Ten Chinese men facing deportation for staying and working in New Zealand illegally are in custody at police stations in Auckland.
Most of the men, who immigration officials found at a construction site in central Auckland this week, are scheduled to leave the country by April 4 and the other man will stay here longer for further investigation, according to Immigration New Zealand (INZ).
INZ deputy head Stephen Vaughan said staff with relevant language skills were used during this operation.
"They currently remain in police custody in police stations in Auckland, and are being held separately from criminal offenders," he said.
"They have not been charged as this is not a criminal process. As they are unlawfully in New Zealand, the Immigration Act allows them to be detained for the purposes of deportation."
He said the department has sought Warrants of Commitment so the men can be detained until their departure dates.
"In circumstances such as this, individuals can initially be detained for up to 96 hours. If a longer period of detention is required to effect a deportation, a Warrant of Commitment is needed.

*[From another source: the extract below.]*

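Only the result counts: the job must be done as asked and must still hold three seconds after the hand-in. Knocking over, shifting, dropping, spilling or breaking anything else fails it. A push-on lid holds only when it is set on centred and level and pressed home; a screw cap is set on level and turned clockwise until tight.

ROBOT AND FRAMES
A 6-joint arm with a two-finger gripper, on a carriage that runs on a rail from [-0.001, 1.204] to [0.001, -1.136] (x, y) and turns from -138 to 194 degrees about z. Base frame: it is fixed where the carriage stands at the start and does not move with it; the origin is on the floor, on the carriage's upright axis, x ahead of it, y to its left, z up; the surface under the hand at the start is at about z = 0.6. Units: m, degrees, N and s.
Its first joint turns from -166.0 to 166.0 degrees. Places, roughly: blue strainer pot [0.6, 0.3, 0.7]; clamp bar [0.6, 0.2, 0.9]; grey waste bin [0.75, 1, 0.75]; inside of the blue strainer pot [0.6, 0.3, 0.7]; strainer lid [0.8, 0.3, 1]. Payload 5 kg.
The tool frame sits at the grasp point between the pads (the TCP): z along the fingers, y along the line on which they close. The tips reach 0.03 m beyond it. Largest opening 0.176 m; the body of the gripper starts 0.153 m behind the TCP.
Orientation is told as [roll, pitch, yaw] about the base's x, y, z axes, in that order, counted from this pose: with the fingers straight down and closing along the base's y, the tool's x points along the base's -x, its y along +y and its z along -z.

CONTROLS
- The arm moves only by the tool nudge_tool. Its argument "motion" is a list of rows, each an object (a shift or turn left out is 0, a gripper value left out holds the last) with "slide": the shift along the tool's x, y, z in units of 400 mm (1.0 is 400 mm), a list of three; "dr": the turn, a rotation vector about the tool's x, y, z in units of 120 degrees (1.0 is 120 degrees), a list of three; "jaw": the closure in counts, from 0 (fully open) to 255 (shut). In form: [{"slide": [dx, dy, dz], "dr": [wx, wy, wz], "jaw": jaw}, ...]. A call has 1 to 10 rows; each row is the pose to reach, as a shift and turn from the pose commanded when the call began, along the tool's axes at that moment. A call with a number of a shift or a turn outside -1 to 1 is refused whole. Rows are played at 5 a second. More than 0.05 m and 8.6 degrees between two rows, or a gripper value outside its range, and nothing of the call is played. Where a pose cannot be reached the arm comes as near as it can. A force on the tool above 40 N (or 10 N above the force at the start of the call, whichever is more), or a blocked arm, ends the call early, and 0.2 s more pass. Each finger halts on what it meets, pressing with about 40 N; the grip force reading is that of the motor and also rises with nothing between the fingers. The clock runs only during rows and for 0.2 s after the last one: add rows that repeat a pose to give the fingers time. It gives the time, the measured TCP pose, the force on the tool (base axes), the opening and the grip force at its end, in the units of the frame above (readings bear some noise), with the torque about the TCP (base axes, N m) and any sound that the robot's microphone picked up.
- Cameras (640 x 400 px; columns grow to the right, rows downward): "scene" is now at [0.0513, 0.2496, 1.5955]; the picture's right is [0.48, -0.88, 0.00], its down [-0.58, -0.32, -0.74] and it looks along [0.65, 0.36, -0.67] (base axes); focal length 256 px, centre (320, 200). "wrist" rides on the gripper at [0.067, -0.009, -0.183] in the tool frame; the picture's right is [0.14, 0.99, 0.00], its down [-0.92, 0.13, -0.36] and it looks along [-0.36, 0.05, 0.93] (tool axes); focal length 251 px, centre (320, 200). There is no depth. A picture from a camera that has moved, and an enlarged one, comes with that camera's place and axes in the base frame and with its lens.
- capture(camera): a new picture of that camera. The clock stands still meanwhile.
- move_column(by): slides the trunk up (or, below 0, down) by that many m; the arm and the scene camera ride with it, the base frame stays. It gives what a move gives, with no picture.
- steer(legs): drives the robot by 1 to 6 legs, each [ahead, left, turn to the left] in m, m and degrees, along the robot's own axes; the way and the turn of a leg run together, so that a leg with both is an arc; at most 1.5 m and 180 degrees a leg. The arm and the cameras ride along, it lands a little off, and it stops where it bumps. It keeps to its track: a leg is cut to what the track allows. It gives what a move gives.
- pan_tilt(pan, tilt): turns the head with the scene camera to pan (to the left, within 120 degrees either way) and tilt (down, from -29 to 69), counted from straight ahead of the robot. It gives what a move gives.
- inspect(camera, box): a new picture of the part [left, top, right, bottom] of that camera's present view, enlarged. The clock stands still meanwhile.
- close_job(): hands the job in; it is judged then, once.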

The decision whether to issue that warrant is made by the District Court judge."
Race Relations commissioner Meng Foon said the men's human rights and welfare must be looked after.
"My main matter is to ensure that they are briefed on their rights as deportees, that their human rights are going to be ensured and looked after. Their health and safety and their welfare is cared for."
An advocate for the Unite Union, Mike Treen, said the employer should be penalised instead of the construction workers who are in the most vulnerable positions.
He called for the Government to give the men work visas and to ban their employer from ever employing migrant workers again.
"Workers can only be illegal if a boss knowingly employs them. Their boss has the power. The worker has none. They are victims," Treen said.
"We need an amnesty for workers who only want to contribute their labour to help New Zealand develop and lock up the bosses who have entrapped them."
Mike McMellon from Pitt and Moore Lawyers said he would hope the authorities would go hard on the employer and there needed to be some public recognition of penalties being imposed on employers who broke the law.
"We really shouldn't be judging those workers because they become desperate, we don't know what their circumstances are and we don't know what has driven them to become unlawful in New Zealand and stayed on after they became unlawful.
"The focus really should be on employers to send a message that you shouldn't be employing people who are here unlawfully."
The maximum penalty for employing a foreign national who is not entitled to work in New Zealand is a fine of $10,000.
The maximum penalty for allowing or continuing to allow a foreign national to work while knowing that person is not entitled to is a fine of $50,000.
The maximum penalty for exploiting a foreign national, who the employer has allowed to work while knowing that person was not entitled to work, is imprisonment for seven years, or a fine of $100,000, or both.